Shaw's response to the mythologizing of Joan of Arc is clear both in the play itself and in the long exploratory preface. He understood Joan's famous voices not as genuine manifestations from a divine realm, but as the form taken by her intuitive common sense, ideas that she concretized into images she knew and understood from a life in the church. Which is not to say that he scorned or debunked her religious fervor. On the contrary, he honored the power of Joan's imagination, her willingness to break convention, her courage and her truly transcendent sense of joy in action. There are apparent miracles in his play -- the hens that refuse to lay until Captain Robert de Baudricourt agrees to see Joan, the wind that changes direction for her -- but all of these, even the fact that her heart survives the flames, can be explained by coincidence and a medieval worldview teeming with saints and signs. If Joan is a kind of saint, her saintliness lies in her unbending integrity, and Shaw certainly saw her visions as more true than the shabby compromising of those around her.

She is also intensely practical. Her voices tell her she will not be executed, and she believes them, but when she hears the stake is ready, she renounces them in fury. It is only when Joan understands that even if she's spared execution, she will spend the rest of her life in prison that she tears up her recantation and prepares to walk into the flames, reclaiming her voices on the way.

It wasn't only the character of Joan that fascinated Shaw; he was equally interested in the politics surrounding her. As director Peter Anthony points out in his program note, nationalism didn't really exist in the fifteenth century. But it was very much in evidence a few years after World War I, when Shaw wrote Saint Joan -- and some of what he said about it, through her, might interest us today. When the Black Prince (Edward of Woodstock) "touched the soil of our country," Joan says, "the devil entered into him...but at home, in the place made for him by God, he was good. It is always so. If I went into England against the will of God to conquer England, and tried to live there and speak its language, the devil would enter into me; and when I was old I should shudder to remember the wickednesses I did."

Shaw also debunked the idea that Joan was hounded to her death by the evil conniving of politicians and churchmen. He asserted -- though many historians disagree -- that her trial was scrupulously fair by the standards of the time. Joan's claim of a direct personal connection with God resonates today, but it would have been anathema to an institution whose wealth and authority depended on its spiritual power over ordinary people. As Shaw saw it, the church simply couldn't afford to let Joan live, nor was it in the interests of the English to spare her.

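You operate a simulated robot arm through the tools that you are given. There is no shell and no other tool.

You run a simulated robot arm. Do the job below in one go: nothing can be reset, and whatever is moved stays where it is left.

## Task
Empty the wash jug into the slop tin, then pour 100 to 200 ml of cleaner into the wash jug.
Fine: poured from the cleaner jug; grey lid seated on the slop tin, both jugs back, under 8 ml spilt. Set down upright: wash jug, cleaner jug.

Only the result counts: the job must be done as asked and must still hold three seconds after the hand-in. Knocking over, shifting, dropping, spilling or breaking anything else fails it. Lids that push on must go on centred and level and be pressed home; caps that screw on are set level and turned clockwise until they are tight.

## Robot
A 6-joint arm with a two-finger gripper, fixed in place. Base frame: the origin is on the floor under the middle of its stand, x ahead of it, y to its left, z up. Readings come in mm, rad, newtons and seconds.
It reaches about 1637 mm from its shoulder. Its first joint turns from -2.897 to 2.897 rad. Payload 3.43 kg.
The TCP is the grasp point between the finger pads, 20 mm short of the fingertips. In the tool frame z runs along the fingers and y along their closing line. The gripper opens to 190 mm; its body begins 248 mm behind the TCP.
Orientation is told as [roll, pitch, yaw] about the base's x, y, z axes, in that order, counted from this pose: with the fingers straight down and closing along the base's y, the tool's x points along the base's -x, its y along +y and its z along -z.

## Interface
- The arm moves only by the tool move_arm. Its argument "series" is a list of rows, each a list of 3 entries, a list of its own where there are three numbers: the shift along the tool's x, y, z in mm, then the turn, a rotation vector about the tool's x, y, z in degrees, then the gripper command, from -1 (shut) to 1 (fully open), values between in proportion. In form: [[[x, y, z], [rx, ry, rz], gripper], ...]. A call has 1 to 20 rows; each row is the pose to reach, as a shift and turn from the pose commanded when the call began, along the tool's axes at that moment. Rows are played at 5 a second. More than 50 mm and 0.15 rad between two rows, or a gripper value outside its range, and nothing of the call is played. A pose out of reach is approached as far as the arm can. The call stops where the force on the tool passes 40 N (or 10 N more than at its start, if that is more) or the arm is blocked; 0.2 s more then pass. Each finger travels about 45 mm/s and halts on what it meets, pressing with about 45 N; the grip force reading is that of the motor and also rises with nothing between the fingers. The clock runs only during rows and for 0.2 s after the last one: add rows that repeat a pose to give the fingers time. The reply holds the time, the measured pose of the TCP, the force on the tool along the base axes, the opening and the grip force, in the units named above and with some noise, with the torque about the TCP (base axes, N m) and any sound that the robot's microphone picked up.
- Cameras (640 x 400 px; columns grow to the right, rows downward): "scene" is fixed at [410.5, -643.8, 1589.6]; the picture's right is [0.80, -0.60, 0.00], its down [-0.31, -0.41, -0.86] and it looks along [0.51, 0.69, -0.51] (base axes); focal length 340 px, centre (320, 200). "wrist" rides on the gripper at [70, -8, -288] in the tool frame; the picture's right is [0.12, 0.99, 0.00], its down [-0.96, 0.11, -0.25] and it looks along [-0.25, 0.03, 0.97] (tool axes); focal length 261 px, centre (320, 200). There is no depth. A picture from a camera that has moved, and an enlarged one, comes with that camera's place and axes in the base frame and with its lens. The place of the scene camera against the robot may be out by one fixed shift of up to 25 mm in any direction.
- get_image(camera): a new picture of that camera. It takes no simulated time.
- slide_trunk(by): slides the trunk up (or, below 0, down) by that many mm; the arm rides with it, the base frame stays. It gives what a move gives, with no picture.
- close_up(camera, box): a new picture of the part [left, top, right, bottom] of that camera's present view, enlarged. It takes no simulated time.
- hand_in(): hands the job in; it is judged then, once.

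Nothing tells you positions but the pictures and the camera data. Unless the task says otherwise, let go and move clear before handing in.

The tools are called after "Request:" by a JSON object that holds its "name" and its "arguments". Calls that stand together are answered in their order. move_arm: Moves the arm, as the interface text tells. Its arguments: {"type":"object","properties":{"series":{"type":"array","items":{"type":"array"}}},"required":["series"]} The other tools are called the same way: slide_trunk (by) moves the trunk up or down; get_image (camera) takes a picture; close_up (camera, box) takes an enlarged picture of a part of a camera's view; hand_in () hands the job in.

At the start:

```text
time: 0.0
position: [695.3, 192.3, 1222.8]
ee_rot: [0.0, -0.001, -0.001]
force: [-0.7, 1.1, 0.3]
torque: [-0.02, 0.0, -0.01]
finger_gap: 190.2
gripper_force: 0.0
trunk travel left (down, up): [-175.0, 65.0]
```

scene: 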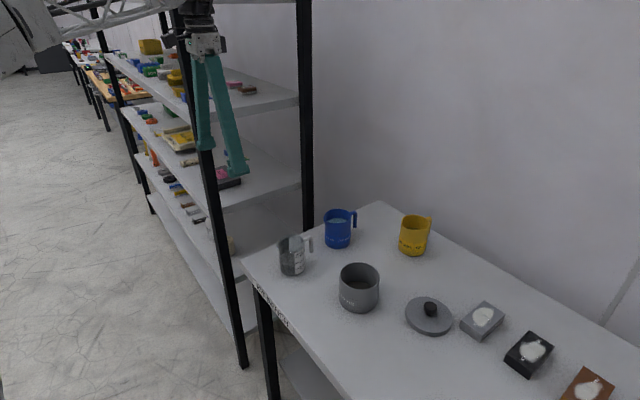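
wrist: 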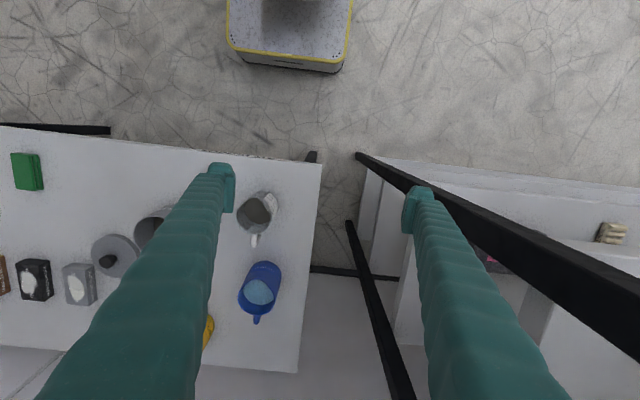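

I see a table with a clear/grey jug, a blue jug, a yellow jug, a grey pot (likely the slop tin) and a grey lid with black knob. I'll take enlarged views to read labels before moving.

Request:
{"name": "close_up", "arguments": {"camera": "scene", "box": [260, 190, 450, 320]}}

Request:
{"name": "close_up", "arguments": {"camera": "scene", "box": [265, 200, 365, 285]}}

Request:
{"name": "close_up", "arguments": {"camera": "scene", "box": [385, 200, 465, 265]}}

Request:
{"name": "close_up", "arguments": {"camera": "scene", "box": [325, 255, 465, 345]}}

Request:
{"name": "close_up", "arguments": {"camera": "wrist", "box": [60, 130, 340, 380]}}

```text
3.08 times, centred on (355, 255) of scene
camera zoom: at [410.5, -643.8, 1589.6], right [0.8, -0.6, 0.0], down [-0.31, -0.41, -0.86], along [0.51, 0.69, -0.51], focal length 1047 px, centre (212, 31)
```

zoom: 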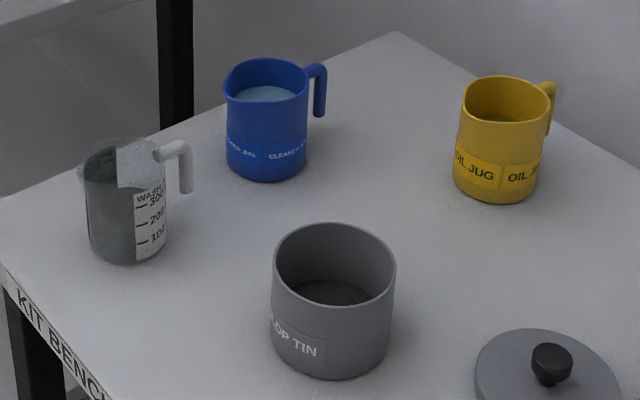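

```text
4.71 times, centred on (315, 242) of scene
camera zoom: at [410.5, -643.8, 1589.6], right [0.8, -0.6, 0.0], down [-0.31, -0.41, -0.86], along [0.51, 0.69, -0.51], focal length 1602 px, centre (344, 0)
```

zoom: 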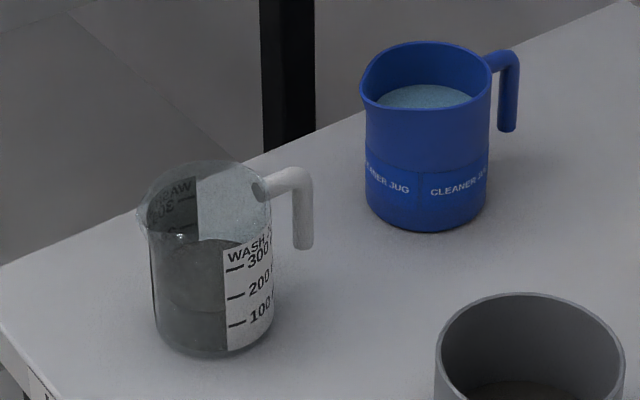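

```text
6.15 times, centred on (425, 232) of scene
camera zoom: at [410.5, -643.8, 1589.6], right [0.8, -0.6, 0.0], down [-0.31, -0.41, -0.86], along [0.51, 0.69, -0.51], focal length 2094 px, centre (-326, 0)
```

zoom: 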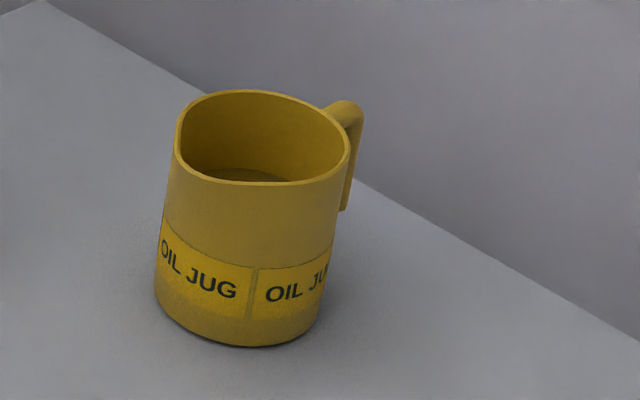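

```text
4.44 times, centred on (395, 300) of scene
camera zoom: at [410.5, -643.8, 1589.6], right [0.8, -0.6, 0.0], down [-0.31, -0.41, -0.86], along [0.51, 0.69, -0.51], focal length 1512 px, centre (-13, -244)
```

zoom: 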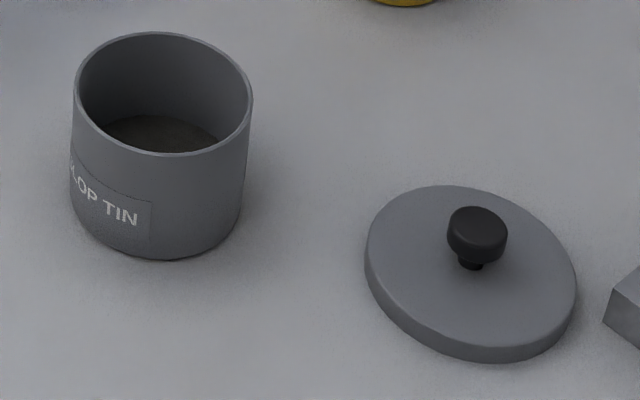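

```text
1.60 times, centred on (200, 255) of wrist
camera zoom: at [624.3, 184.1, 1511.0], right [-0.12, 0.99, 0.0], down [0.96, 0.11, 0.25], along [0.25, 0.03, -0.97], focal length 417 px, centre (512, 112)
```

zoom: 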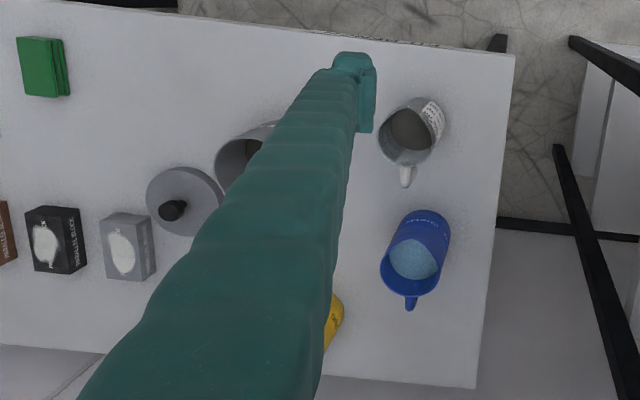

But for all his matter-of-fact rationality and willingness to defend her persecutors, you can tell that Shaw loved Joan. You can feel it in the sad and terrifying scene when she realizes that the church she has served so steadfastly will not protect her, and the soldiers whom she led to victory will not come to her rescue. You can feel it in the earthy humor of her early scenes and the ringing speeches with which she defends her faith and her life.

This is a very long play, and Anthony was justified in cutting some of the endless chat -- though every word of it has relevance today. But he's also seen fit to add a supernatural dimension in the person of a white-clad Angel, with whom -- to the accompaniment of portentous music -- Joan periodically communes in distinctly un-Shavian language. Where do sentences like "I am the bow that shoots the arrow and also its target" and "When can we be real? When can we be true?" come from? The Angel lingers on the outskirts of several scenes; he holds the silken banner that announces the change in the wind's direction; and when Joan is sentenced to death, he takes her in his arms. This is distracting and sometimes inadvertently funny. Joan's great speeches of faith and affirmation are accompanied by new-agey music and voices, and when she first goes into battle, she does a peculiar little herky-jerky fight dance.

Despite all this, the production works, and Freestone does convey Joan's great spirit. But the interpolations seem presumptuous, an affront to Shaw's rationalism and clarity of thought. In his view, it took a combination of ordinary characteristics -- groundedness, youthful blindness and feverish imagination -- in conjunction with the convulsions of a hundred-year war to produce Saint Joan. And the play he shaped around her should be miracle enough for us.